È necessario andare avanti con una notevole determinazione, chiara e cristallina, per costruire una sorta di lista Brancaccio, con criteri di scelta delle candidature che rendano coerenti messaggio e messaggeri: persone che non vengano dal passato, da ruoli di rappresentanza nella passata stagione del centrosinistra e dal professionismo politico,  perciò credibili quando propongono una svolta radicale dei contenuti e delle forme del fare politica.

Occorre una pratica collettiva che prefiguri e inauguri uno spazio pubblico capace di accogliere le diversità di storie e biografie, per costruire un tessuto di relazioni civili e di confronto che non ricadano nell’aggressività o nel narcisismo di chi sa appartenere solo a ciò che è uguale a se stesso. Uno spazio dove torni a essere possibile portare la propria storia, i propri problemi e desideri,  tutta intera la nostra vita.

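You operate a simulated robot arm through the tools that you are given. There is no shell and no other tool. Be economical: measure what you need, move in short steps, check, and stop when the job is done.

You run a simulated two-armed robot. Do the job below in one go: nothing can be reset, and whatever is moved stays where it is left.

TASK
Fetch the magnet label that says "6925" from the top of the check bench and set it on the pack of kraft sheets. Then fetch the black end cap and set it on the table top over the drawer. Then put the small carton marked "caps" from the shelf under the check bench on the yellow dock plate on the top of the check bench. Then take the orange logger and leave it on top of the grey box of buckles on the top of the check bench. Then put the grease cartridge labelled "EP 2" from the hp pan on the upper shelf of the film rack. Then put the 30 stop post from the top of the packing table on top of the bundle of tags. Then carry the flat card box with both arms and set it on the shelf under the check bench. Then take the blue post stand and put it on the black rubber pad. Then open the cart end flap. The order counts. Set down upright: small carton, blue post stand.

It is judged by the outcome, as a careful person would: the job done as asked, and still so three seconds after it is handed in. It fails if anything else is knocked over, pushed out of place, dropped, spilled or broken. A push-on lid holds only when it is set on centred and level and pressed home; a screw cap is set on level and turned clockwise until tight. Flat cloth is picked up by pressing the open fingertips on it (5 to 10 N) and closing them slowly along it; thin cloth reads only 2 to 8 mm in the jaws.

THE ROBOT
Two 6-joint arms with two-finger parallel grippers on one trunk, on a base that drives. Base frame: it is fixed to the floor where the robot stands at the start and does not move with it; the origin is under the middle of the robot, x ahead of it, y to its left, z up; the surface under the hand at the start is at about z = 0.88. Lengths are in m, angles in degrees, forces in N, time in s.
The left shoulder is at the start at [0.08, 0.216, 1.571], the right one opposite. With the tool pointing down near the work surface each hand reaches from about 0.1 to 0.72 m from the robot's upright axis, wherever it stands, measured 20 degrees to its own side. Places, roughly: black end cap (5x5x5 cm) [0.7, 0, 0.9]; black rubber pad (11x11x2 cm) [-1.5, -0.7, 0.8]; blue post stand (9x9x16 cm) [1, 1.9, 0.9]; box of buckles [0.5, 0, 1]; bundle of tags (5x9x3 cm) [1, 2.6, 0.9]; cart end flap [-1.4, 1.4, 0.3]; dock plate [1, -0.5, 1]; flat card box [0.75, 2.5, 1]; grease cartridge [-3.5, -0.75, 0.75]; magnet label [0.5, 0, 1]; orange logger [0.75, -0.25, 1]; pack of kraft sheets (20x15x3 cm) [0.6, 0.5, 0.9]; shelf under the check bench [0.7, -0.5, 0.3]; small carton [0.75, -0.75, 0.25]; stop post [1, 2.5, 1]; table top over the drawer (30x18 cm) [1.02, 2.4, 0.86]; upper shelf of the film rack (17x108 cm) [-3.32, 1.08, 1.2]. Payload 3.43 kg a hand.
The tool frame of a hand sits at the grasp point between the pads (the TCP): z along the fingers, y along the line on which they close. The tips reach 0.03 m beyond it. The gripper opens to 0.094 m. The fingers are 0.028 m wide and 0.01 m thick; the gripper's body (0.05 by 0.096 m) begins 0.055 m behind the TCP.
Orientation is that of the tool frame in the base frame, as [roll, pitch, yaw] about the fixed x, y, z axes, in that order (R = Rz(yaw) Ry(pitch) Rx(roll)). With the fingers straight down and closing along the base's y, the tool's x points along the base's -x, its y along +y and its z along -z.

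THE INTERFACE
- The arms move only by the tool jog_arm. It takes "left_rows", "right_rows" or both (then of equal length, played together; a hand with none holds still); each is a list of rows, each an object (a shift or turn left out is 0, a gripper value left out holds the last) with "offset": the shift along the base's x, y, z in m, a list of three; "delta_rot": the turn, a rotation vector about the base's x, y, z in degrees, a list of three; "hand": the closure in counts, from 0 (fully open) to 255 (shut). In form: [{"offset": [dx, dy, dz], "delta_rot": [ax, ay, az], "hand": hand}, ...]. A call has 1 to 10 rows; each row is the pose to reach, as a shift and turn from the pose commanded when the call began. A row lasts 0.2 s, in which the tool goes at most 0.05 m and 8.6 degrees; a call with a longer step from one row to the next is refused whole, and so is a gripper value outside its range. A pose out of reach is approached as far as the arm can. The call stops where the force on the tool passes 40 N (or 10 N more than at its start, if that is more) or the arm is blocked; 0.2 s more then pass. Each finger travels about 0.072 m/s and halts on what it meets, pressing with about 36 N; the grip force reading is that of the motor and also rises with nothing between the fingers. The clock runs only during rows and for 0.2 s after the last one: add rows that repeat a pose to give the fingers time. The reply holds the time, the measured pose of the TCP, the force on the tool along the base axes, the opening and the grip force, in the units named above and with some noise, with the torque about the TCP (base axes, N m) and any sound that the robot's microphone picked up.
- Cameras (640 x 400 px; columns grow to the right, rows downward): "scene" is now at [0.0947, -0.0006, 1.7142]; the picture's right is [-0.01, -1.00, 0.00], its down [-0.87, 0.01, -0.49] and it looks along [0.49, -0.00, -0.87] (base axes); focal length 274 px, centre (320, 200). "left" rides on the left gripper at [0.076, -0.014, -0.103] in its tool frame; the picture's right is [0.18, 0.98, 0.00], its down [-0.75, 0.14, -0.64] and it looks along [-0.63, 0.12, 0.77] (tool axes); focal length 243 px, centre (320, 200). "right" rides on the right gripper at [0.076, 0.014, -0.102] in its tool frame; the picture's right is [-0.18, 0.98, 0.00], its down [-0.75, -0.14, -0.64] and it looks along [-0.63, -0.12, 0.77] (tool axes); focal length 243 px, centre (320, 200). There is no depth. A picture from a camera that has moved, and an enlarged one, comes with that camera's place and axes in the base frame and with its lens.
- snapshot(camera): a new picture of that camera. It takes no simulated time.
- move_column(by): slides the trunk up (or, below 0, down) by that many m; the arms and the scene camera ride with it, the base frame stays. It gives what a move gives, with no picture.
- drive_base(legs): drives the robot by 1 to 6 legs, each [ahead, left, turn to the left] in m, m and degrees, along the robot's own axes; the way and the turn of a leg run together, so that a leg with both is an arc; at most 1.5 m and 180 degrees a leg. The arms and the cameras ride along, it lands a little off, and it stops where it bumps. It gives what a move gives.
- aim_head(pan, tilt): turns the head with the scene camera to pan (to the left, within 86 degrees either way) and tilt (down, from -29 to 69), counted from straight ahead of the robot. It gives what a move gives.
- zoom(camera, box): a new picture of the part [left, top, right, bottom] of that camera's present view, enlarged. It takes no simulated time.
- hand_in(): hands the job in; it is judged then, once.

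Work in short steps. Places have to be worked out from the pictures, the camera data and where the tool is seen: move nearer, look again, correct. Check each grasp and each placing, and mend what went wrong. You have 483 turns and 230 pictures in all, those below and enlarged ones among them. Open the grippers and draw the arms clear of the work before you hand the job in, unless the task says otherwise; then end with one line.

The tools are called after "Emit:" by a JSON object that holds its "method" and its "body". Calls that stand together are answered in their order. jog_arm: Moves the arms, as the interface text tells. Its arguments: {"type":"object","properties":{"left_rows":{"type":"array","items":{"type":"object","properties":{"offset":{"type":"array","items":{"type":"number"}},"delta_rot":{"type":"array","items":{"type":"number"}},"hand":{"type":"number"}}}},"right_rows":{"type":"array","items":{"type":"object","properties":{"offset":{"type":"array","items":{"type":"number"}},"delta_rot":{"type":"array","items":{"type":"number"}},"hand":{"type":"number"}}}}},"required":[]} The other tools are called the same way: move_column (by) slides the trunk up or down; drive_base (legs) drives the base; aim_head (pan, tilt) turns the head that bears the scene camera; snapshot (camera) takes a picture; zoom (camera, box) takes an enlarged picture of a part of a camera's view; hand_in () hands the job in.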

Una soggettività politica è cosa certo diversa e più complessa di una lista elettorale, ma dall’esperienza di una lista e da una presenza in parlamento può avere spinta e senso.
Per cominciare a esistere. Per rappresentare un’alternativa alla miseria politica, culturale e ormai anche etica che ci circonda.

Per questo organizziamo la presenza la più vasta all’assemblea del 18 novembre a Roma, perché sia l’assemblea sovrana che lanci la lista per CAMBIARE TUTTO, davvero.